I was clearly depending on Emily for a large source of happiness and comfort. And while friends are important and healthy and necessary, perhaps I needed to take a step back and make sure that my first source of comfort came from my relationship with my Father in Heaven and my Savior, and then from my husband. Maybe instead of moving and leaving Maryland to start over somewhere new, I just needed to do a better job of making friends right where I am at!
I’ve found comfort in recent talks and scriptures I’ve read in relation to some of the questions I’ve had with the church – but the first step to finding these answers was to seek them out from the right sources. And having a baby? Well, it’s just not the right timing at the moment.

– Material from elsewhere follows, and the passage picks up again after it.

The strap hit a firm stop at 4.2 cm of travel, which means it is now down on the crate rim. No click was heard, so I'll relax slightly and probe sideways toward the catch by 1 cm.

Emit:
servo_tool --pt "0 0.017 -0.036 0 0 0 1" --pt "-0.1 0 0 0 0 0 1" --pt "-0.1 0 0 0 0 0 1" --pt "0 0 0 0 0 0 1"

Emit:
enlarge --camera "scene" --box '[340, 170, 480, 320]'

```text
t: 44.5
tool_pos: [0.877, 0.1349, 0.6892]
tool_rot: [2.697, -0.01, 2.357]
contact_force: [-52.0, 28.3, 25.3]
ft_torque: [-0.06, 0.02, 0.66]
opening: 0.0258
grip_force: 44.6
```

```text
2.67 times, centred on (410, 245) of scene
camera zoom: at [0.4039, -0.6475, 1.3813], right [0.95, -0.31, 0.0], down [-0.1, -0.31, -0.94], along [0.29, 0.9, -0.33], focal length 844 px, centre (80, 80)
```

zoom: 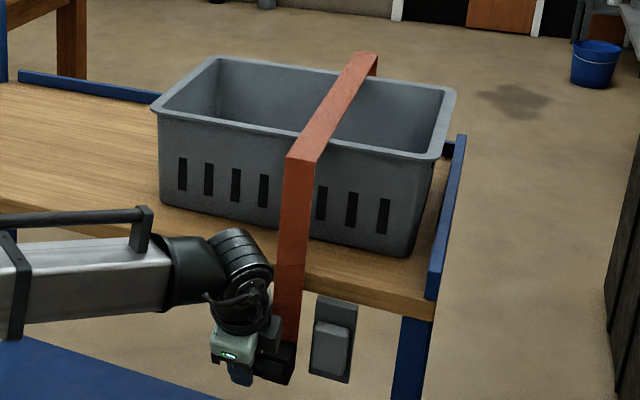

I want having a baby to be for the right reasons, and honestly, we’re just not realistically ready yet!

When I was honest with myself and my answers to the question what am I tied to?, I realized that I had been right all along – I had been on the cusp of change, but it didn’t need to be a drastic, life-upheaving do-over. Sometimes change is not about moving or altering my physical circumstances – sometimes change comes from within. Sometimes change comes staying.

Sometimes, change is just a matter of growing up.

 

  1. Tara says:

    Meghan, thanks for sharing your thoughts, you are such a good writer. I especially appreciate you sharing the thought that you should leave the church! I’ve had that thought pop in to my head a time or two after various experiences and it always surprises me when it does. I guess Satan is always looking for ways to get a foot in the door! It is kind of nice to hear other people have that happen, too. I’m so sorry that you are losing Emily! I know getting separated from a friend like that is so hard.

  2. kat says:

    Meghan, you are amazing. I just wanted to let you know I always read your blog posts and I just LOVE your honesty and your writing. You are a beautiful person, inside and out! I’ve thought so ever since we met in college. 😉 Love you!

  3. Lavinda says:

    Meghan! You put into words so eloquently exactly what I needed to read today. Heartfelt thanks to you for sharing.